**WRITTEN EXERCISE**
In how many lines of the data does the word "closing" appear? Give the number by itself.

**SOURCE MATERIAL**

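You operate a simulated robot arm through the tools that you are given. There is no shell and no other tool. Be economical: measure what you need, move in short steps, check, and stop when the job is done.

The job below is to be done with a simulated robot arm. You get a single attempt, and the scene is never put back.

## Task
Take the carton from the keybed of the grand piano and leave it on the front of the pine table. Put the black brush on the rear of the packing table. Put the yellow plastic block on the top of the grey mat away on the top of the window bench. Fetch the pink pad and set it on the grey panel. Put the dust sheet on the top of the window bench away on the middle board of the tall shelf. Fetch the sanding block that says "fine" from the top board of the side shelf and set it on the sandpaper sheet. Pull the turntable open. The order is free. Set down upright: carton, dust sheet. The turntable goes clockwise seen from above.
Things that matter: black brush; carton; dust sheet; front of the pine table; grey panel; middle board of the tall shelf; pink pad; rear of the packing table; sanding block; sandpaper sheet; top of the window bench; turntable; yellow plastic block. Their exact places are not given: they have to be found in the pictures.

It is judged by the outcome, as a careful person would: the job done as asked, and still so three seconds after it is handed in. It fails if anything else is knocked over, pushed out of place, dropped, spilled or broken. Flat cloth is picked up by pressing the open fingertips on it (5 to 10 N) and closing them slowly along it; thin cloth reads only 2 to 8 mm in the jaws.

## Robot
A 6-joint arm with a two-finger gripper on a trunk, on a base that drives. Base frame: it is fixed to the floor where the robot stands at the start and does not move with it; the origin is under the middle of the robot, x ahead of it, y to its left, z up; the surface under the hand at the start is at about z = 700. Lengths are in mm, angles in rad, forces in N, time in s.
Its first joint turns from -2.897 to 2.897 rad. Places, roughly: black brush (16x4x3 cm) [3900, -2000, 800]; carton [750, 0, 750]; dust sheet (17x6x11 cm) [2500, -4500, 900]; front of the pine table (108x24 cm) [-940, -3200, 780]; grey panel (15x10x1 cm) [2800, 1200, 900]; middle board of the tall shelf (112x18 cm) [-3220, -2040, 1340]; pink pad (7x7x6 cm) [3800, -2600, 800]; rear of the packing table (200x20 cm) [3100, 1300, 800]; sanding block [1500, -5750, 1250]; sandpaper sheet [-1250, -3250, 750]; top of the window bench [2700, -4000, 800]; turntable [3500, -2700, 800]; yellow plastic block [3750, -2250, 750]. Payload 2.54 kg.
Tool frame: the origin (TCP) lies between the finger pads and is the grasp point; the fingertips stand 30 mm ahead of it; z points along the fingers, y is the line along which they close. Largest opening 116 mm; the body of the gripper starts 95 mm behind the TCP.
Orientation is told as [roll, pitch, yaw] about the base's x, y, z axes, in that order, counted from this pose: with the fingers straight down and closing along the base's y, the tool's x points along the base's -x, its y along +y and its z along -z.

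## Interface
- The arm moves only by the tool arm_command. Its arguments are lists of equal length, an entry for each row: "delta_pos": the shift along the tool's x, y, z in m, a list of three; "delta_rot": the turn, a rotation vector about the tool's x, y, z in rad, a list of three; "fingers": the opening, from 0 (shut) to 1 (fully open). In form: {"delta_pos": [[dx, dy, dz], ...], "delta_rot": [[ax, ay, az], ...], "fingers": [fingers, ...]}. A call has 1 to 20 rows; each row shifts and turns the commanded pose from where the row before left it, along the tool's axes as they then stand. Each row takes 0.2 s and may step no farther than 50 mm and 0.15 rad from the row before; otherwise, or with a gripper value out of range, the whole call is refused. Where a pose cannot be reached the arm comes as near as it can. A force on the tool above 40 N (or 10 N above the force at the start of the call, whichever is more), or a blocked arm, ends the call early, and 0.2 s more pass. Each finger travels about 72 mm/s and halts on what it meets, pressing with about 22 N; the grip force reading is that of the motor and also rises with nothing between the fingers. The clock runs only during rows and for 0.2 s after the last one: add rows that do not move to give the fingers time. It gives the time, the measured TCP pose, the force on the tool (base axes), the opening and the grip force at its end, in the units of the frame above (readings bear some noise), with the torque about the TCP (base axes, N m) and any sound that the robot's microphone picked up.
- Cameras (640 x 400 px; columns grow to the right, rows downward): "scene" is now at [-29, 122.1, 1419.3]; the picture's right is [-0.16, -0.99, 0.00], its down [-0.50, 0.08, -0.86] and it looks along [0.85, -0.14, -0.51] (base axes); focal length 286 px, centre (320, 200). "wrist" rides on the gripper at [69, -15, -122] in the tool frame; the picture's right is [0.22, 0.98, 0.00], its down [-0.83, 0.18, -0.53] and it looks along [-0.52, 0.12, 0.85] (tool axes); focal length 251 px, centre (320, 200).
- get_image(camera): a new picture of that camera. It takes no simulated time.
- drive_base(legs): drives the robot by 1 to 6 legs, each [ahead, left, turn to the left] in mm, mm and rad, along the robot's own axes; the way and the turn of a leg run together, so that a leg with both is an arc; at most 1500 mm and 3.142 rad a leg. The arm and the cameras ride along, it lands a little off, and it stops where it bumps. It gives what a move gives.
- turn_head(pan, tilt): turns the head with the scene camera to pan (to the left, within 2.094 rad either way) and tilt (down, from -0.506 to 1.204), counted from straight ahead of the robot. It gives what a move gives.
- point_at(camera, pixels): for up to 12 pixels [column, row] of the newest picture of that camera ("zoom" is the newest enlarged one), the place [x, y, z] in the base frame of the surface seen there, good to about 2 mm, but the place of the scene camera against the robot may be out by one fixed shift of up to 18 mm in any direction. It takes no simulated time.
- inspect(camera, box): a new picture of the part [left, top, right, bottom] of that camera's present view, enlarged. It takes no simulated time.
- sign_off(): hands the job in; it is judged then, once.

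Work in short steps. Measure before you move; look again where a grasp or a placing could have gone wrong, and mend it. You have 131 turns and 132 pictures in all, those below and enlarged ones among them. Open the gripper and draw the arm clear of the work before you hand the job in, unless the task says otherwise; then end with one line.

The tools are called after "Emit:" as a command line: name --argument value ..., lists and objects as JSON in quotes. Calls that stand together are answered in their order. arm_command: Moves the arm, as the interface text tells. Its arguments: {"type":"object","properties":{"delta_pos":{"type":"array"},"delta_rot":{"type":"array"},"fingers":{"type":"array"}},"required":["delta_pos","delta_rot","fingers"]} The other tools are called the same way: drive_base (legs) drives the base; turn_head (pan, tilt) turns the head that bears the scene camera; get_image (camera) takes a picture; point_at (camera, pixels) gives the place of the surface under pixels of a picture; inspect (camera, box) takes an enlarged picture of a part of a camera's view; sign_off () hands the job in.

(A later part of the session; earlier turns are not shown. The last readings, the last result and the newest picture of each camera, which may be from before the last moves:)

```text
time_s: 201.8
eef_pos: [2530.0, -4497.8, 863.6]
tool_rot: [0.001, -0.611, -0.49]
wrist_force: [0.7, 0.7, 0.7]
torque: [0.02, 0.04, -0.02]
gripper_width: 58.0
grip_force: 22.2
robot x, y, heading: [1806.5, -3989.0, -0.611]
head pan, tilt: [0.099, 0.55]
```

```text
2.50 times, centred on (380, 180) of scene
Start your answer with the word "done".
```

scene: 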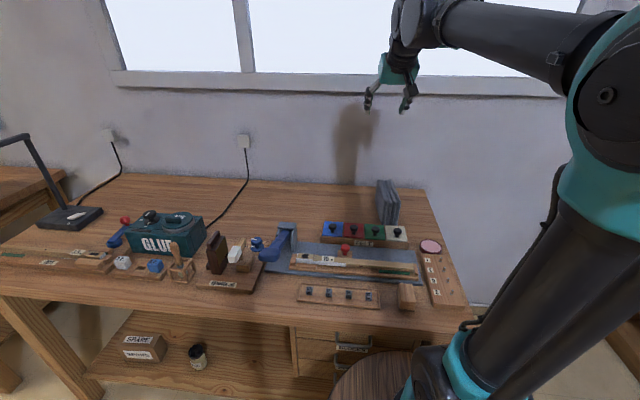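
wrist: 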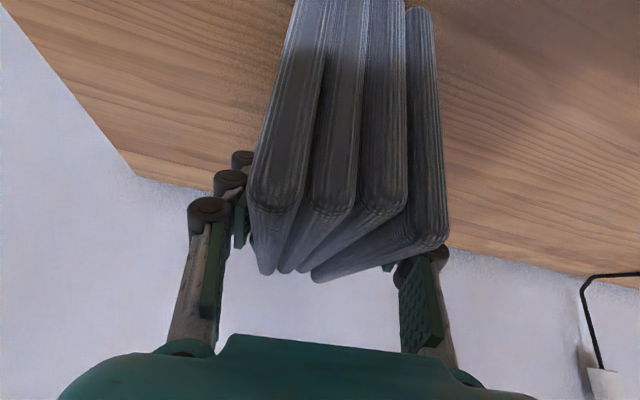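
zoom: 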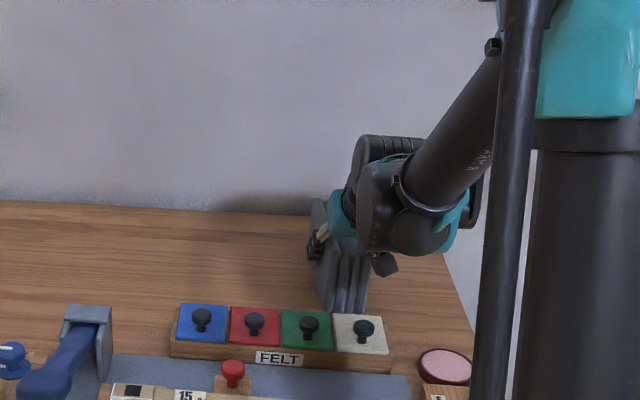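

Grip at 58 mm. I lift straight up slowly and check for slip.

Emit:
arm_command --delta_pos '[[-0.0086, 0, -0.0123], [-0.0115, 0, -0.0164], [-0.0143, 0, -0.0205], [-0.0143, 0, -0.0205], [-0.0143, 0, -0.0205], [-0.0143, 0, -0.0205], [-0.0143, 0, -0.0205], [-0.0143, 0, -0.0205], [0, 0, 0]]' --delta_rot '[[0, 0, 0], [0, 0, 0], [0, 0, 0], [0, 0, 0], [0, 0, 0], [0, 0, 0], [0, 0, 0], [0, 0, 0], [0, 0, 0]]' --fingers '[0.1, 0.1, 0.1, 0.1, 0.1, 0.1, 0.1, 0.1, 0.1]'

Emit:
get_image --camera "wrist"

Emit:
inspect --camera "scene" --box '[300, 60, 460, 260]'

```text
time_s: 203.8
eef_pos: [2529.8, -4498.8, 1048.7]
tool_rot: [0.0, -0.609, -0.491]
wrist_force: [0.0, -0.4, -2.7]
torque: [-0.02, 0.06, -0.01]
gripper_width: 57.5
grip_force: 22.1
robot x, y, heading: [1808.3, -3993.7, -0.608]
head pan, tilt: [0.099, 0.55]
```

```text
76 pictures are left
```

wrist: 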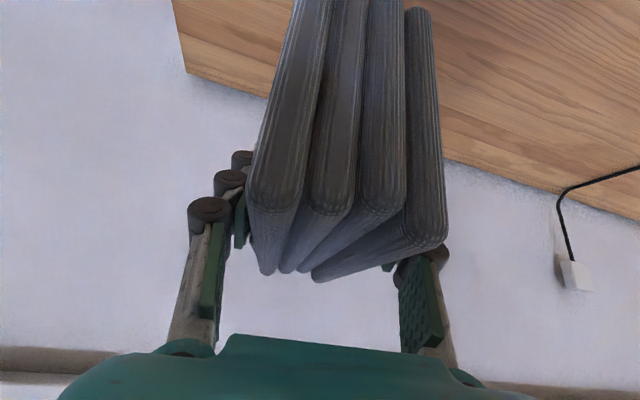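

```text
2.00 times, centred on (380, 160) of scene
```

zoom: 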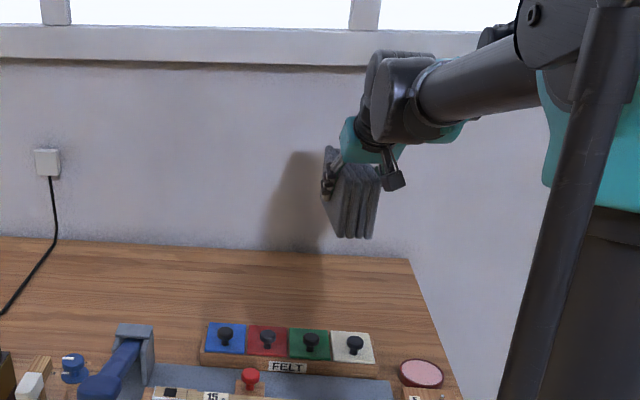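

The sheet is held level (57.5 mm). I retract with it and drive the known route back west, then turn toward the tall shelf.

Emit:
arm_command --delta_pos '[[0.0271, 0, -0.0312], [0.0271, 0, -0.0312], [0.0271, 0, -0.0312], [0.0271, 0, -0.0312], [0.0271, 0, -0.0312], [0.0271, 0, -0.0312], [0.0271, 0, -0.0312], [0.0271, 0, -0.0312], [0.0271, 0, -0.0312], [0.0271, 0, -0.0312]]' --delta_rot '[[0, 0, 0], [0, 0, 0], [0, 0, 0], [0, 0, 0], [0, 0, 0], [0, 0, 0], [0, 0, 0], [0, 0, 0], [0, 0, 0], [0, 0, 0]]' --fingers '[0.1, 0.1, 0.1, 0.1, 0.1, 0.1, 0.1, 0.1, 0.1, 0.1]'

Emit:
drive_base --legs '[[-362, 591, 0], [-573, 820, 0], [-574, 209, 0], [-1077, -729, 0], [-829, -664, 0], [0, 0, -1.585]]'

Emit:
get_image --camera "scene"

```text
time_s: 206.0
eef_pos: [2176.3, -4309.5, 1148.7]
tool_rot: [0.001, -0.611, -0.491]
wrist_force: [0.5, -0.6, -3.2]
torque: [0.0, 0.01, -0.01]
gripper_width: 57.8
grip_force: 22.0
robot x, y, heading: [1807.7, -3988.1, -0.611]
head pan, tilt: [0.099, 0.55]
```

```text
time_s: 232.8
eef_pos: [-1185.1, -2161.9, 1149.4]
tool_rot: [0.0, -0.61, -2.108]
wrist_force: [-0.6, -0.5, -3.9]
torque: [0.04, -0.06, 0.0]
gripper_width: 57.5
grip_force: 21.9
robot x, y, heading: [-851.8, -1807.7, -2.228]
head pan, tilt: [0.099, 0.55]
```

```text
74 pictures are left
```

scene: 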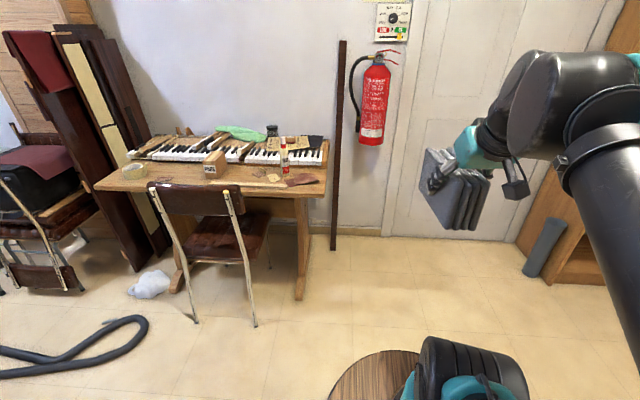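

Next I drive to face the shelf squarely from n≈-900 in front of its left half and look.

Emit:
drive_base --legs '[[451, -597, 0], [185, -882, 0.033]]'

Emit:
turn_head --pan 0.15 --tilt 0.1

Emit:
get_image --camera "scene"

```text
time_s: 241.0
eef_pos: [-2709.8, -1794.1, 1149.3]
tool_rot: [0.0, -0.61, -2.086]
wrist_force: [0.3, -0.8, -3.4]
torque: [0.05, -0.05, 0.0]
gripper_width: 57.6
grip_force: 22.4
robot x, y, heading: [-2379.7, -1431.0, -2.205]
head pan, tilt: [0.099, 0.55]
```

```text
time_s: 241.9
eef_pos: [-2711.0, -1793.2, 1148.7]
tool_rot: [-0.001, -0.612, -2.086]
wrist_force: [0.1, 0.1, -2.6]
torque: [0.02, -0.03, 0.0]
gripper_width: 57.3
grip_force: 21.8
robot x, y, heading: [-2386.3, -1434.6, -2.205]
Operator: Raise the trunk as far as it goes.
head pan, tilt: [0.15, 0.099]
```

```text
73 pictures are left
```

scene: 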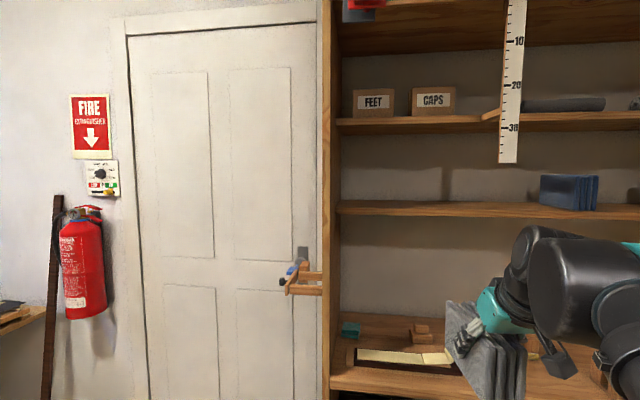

**EXERCISE ANSWER**
2